Il segreto della longevità? Potrebbe trovarsi nei crostacei, o meglio in una particolare sostanza contenuta nei loro gusci, la glucosamina. Molti ricercatori stanno concentrando i loro sforzi di studio su questo elemento con risultati che fanno ben sperare.
Da ciò che si evince da una ricerca condotta recentemente dagli scienziati del Fred Hutchinson Cancer Center di Seattle e pubblicata dalla rivista di settore Journal of Epidemiology, soprattutto se assunta da persone anziane, produrrebbe all’interno dell’organismo gli stessi effetti benefici dell’aspirina in merito al possibile sviluppo di tumore eliminando però completamente il problema degli effetti collaterali che l’acido acetilsalicilico reca con sé.

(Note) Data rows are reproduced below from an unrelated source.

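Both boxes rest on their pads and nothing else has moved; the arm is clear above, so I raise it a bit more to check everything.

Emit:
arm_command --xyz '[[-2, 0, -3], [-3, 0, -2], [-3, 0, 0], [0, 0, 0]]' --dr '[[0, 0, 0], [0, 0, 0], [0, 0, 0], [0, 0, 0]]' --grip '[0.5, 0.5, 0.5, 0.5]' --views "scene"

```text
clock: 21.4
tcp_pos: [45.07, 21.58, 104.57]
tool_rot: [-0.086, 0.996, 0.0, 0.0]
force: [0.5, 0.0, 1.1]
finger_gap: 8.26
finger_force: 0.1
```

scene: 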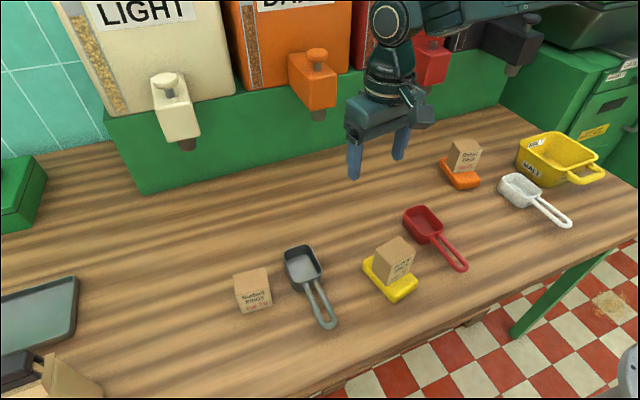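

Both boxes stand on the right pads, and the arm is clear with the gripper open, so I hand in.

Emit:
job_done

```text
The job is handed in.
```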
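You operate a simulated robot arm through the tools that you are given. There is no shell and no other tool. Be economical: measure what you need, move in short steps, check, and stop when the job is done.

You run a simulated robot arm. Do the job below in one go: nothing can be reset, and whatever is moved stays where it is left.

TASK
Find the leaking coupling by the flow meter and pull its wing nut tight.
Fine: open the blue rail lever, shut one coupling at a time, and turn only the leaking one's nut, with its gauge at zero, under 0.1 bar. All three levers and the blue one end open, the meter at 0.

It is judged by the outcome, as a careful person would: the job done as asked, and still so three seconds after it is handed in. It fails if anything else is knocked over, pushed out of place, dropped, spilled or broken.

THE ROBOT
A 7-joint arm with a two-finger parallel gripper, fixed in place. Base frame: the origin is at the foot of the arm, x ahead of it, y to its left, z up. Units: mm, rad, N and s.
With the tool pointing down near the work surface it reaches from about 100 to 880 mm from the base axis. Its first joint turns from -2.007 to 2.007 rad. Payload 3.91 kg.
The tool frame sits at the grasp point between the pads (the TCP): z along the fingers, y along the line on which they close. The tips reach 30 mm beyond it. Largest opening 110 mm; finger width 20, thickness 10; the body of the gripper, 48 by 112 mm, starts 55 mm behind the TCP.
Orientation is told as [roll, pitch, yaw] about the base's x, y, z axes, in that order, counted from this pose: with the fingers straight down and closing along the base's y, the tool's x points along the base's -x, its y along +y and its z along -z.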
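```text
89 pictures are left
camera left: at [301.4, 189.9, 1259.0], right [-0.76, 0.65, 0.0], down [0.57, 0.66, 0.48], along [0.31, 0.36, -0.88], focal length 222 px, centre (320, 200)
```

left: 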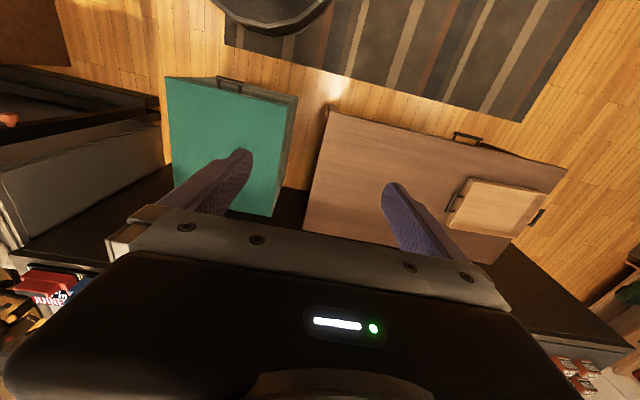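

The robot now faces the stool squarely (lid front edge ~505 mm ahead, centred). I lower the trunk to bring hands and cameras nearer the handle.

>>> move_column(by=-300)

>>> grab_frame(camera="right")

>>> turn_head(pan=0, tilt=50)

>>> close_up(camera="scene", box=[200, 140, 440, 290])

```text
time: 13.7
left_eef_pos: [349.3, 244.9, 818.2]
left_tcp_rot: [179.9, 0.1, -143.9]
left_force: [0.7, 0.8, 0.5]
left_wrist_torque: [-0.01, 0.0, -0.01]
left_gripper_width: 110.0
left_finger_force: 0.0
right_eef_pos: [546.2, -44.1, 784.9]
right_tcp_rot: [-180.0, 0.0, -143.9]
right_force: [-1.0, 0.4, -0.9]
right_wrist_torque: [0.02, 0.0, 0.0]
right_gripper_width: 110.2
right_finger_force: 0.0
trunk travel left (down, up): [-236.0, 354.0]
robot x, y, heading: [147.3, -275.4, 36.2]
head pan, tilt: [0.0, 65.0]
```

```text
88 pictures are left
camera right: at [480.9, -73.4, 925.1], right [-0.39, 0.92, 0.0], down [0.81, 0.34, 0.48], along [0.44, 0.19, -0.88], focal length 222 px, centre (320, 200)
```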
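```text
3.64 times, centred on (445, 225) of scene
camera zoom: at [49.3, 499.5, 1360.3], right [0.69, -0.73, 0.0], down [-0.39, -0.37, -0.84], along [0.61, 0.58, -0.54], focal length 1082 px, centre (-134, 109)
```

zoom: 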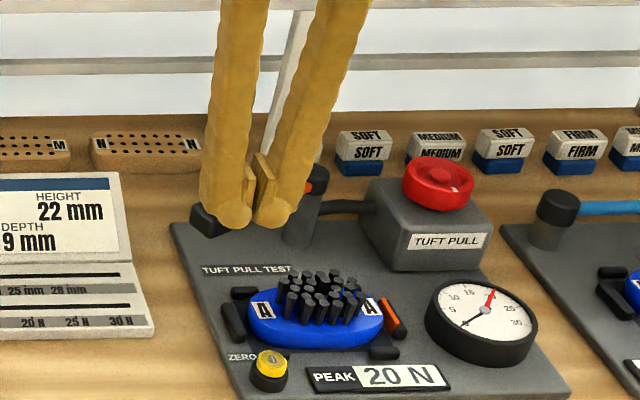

Nel corso dello studio dedicato i ricercatori statunitensi hanno preso in considerazione un campione di 77.500 persone con età superiore ai 50 anni ed i primi risultati ottenuti hanno mostrato il potenziale della glucosamina. La sostanza infatti ha ridotto del 13% la probabilità di morire di cancro in un follow up di otto anni i volontari che l’avevano assunta rispetto a coloro che avevano assimilato semplicemente un placebo. Secondo gli scienziati questo effetto sarebbe da addurre alla capacità antinfiammatoria di questa sostanza estraibile dai crostacei o da alcuni funghi del mais. La glucosamina si è rivelata anche in grado di abbattere del 41% la probabilità di morire di malattie respiratorie gravi nel corso dello stesso periodo di tempo.
Sebbene soddisfatti di questi primi risultati i medici ci tengono a sottolineare come lo studio non sia ancora in grado di dimostrare l’effettiva efficacia della glucosamina come protezione, o come sostanza in grado di influire senza ombra di dubbio sulla longevità delle persone. Una correlazione causa-effetto non è ancora stata trovata. Né è stato possibile provare l’effettiva azione antitumorale, al contrario di ciò che è avvenuto con l’aspirina in passato. Si suppone però che con maggiori studi a più ampio spettro si possa giungere in breve tempo a maggiori conclusioni.